Identify the numerator and denominator of a fraction.
Represent a fraction as part of a whole or part of a set.

Introduction

Many problems in mathematics deal with whole numbers, which are used to count whole units of things. For example, you can count students in a classroom and the number of dollar bills. You need other kinds of numbers to describe units that are not whole. For example, an aquarium might be partly full. A group may have a meeting, but only some of the members are present.

Fractions are numbers used to refer to a part of a whole. This includes measurements that cannot be written as whole numbers. For example, the width of a piece of notebook paper is more than 8 inches but less than 9 inches. The part longer than 8 inches is written as a fraction. Here, you will investigate how fractions can be written and used to represent quantities that are parts of the whole.

Identifying Numerators and Denominators

A whole can be divided into parts of equal size. In the example below, a rectangle has been divided into eight equal squares. Four of these eight squares are shaded.
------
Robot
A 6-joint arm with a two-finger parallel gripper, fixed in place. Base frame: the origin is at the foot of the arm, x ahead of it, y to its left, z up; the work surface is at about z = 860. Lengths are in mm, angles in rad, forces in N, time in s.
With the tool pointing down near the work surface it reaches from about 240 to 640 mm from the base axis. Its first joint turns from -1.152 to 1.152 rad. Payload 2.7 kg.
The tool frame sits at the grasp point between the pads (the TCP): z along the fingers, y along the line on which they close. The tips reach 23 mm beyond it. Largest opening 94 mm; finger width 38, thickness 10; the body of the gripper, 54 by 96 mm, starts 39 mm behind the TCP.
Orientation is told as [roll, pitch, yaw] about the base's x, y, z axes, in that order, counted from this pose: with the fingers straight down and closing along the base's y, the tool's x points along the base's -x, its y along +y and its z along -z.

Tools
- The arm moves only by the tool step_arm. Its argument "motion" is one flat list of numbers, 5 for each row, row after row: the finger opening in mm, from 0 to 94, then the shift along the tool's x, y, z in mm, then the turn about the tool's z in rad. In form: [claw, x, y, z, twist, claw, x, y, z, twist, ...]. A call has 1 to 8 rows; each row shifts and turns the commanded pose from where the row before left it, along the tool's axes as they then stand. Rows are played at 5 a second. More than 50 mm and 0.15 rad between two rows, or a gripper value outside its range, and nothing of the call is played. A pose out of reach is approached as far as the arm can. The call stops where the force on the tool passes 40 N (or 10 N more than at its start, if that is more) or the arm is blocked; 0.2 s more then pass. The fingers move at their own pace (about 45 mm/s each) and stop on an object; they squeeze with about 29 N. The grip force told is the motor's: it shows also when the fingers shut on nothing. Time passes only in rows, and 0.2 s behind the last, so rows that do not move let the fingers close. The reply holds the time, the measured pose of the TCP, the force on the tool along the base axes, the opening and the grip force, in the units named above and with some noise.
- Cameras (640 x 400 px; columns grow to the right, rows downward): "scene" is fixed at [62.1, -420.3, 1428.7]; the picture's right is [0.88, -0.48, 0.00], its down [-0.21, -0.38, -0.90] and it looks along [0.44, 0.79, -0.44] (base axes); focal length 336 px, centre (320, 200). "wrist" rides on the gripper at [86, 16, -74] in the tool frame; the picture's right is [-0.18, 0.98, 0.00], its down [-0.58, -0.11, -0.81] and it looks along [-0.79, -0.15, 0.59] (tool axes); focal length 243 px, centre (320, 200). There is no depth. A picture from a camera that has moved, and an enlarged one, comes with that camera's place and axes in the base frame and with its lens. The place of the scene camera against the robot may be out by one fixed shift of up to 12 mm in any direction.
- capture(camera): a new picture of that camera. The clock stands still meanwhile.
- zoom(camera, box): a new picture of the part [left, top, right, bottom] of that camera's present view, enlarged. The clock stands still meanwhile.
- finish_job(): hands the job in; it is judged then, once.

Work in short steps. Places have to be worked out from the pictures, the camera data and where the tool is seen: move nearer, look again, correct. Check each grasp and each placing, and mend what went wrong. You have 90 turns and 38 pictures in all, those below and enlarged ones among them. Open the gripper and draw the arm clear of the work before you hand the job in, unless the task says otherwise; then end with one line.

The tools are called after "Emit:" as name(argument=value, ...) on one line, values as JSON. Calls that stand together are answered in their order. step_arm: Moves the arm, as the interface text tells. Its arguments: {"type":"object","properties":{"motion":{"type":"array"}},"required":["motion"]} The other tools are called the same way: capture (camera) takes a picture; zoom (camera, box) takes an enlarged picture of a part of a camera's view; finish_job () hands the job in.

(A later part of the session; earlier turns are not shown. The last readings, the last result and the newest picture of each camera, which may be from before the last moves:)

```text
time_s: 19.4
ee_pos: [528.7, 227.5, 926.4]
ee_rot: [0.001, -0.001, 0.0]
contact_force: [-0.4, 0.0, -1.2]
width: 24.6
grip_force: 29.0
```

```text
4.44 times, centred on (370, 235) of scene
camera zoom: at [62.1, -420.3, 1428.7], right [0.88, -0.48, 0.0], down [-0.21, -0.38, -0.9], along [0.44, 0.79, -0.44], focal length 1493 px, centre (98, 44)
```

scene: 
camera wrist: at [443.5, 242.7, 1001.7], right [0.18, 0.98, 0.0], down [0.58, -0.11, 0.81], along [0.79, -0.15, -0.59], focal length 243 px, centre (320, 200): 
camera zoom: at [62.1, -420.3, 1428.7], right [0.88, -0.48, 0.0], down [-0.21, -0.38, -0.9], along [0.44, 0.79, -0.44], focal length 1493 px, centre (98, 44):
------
$Screen Shot 2021-04-17 at 12.37.35 PM.png$

The shaded area can be represented by a fraction. A fraction is written vertically as two numbers with a line between them.

The denominator (the bottom number) represents the number of equal parts that make up the whole. The numerator (the top number) describes the number of parts that you are describing. So returning to the example above, the rectangle has been divided into 8 equal parts, and 4 of them have been shaded. You can use the fraction $\ \frac{4}{8}$ to describe the shaded part of the whole.

In $\ \frac{4}{8}$, the 4 is the numerator and tells how many parts are shaded. The 8 is the denominator and tells how many parts are required to make the whole.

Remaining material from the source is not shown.